# STORED DATA
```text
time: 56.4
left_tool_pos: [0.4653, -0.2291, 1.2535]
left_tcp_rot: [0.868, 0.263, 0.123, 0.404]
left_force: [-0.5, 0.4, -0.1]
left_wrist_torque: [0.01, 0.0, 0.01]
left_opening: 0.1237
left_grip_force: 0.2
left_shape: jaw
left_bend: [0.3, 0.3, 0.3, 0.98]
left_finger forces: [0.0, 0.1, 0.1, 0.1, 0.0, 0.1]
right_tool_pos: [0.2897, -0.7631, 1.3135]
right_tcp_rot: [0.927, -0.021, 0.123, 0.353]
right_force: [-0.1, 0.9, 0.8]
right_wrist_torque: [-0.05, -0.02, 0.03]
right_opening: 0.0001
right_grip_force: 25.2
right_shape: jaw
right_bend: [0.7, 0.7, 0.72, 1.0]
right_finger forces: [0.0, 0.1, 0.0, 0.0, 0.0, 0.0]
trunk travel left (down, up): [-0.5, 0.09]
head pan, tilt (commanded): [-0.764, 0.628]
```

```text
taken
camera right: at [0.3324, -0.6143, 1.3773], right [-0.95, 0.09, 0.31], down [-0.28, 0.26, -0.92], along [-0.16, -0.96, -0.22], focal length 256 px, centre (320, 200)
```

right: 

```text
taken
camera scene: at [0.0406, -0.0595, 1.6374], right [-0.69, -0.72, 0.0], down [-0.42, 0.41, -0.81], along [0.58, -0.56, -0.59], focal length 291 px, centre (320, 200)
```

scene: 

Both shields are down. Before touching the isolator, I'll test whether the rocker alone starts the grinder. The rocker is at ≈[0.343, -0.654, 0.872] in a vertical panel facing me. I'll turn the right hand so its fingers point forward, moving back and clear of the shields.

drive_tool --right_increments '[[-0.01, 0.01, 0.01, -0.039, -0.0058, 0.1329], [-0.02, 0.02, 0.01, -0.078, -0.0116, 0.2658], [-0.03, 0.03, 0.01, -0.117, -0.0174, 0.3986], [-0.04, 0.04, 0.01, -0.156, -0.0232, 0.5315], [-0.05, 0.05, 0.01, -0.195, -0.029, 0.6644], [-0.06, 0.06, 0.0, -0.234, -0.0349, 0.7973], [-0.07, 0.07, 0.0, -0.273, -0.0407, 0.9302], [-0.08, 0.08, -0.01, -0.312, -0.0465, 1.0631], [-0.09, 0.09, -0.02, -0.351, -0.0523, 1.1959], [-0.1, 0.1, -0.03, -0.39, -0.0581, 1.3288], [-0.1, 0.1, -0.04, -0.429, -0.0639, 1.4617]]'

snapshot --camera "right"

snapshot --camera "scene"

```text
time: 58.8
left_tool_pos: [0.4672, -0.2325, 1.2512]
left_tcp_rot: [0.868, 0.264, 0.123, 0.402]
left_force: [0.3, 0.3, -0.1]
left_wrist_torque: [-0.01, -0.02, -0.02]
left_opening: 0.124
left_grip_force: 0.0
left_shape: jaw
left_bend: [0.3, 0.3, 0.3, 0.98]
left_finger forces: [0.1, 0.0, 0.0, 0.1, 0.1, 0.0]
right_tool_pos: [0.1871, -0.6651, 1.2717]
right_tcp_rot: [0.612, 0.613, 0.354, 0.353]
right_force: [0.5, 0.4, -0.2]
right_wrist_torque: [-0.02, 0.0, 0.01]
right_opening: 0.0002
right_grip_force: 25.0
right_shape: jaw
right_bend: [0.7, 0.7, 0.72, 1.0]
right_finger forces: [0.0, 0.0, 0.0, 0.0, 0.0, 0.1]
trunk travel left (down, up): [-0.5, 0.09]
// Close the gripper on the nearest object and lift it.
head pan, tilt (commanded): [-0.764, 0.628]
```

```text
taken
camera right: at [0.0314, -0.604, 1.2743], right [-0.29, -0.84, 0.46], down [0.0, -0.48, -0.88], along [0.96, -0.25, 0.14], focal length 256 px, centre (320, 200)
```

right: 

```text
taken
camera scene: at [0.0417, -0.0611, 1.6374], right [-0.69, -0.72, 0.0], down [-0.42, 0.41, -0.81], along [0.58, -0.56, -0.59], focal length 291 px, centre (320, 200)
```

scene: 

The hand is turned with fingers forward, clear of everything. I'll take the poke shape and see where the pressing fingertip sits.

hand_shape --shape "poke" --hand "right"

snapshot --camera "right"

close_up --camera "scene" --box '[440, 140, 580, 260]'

# WORK INSTRUCTIONS
Return all of the data precisely as it appears. Use JSON: a list with one string for each line that is not empty.

# REPLY
[
  "```text",
  "time: 56.4",
  "left_tool_pos: [0.4653, -0.2291, 1.2535]",
  "left_tcp_rot: [0.868, 0.263, 0.123, 0.404]",
  "left_force: [-0.5, 0.4, -0.1]",
  "left_wrist_torque: [0.01, 0.0, 0.01]",
  "left_opening: 0.1237",
  "left_grip_force: 0.2",
  "left_shape: jaw",
  "left_bend: [0.3, 0.3, 0.3, 0.98]",
  "left_finger forces: [0.0, 0.1, 0.1, 0.1, 0.0, 0.1]",
  "right_tool_pos: [0.2897, -0.7631, 1.3135]",
  "right_tcp_rot: [0.927, -0.021, 0.123, 0.353]",
  "right_force: [-0.1, 0.9, 0.8]",
  "right_wrist_torque: [-0.05, -0.02, 0.03]",
  "right_opening: 0.0001",
  "right_grip_force: 25.2",
  "right_shape: jaw",
  "right_bend: [0.7, 0.7, 0.72, 1.0]",
  "right_finger forces: [0.0, 0.1, 0.0, 0.0, 0.0, 0.0]",
  "trunk travel left (down, up): [-0.5, 0.09]",
  "head pan, tilt (commanded): [-0.764, 0.628]",
  "```",
  "```text",
  "taken",
  "camera right: at [0.3324, -0.6143, 1.3773], right [-0.95, 0.09, 0.31], down [-0.28, 0.26, -0.92], along [-0.16, -0.96, -0.22], focal length 256 px, centre (320, 200)",
  "```",
  "right: ",
  "```text",
  "taken",
  "camera scene: at [0.0406, -0.0595, 1.6374], right [-0.69, -0.72, 0.0], down [-0.42, 0.41, -0.81], along [0.58, -0.56, -0.59], focal length 291 px, centre (320, 200)",
  "```",
  "scene: ",
  "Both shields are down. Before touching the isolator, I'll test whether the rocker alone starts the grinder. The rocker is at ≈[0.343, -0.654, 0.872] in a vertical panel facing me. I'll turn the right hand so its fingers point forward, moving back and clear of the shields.",
  "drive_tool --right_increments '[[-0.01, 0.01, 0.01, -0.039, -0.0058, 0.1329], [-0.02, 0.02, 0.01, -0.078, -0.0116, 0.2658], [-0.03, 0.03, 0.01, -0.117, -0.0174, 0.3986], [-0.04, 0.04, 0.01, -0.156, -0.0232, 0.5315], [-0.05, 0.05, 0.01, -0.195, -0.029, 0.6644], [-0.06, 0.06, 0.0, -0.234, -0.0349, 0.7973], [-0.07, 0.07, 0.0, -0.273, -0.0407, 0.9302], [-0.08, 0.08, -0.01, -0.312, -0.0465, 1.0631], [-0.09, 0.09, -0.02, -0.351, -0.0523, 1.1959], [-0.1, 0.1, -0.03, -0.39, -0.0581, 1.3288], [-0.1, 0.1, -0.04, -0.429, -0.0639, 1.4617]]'",
  "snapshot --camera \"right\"",
  "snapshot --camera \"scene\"",
  "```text",
  "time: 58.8",
  "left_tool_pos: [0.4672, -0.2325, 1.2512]",
  "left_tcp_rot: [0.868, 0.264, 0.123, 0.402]",
  "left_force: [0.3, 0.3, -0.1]",
  "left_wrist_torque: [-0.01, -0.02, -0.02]",
  "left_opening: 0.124",
  "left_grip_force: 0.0",
  "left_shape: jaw",
  "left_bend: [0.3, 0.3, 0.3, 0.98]",
  "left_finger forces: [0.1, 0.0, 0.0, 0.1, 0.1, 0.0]",
  "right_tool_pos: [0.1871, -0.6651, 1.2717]",
  "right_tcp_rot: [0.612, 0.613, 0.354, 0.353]",
  "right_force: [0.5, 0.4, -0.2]",
  "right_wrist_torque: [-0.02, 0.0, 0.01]",
  "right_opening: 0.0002",
  "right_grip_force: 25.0",
  "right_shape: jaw",
  "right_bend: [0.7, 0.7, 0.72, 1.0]",
  "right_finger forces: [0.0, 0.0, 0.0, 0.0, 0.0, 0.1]",
  "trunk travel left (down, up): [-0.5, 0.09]",
  "// Close the gripper on the nearest object and lift it.",
  "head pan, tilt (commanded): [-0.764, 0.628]",
  "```",
  "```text",
  "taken",
  "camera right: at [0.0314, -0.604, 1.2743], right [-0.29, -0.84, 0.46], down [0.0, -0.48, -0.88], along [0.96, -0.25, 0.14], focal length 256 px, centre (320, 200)",
  "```",
  "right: ",
  "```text",
  "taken",
  "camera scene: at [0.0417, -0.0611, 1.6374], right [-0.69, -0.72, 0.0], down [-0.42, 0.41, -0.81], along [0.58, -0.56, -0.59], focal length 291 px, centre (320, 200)",
  "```",
  "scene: ",
  "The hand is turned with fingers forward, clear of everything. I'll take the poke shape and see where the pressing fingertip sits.",
  "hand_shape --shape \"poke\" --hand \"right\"",
  "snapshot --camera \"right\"",
  "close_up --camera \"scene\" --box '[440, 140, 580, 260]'"
]